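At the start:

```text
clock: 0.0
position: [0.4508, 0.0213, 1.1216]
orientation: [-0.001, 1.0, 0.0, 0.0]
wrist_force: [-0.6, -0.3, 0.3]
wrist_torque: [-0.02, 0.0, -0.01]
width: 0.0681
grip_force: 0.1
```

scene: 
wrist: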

◆ ◆ ◆

*Short exercise*. Recopy all the lines exactly as they appear.

*Problem solution*.
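At the start:

```text
clock: 0.0
position: [0.4508, 0.0213, 1.1216]
orientation: [-0.001, 1.0, 0.0, 0.0]
wrist_force: [-0.6, -0.3, 0.3]
wrist_torque: [-0.02, 0.0, -0.01]
width: 0.0681
grip_force: 0.1
```

scene: 
wrist: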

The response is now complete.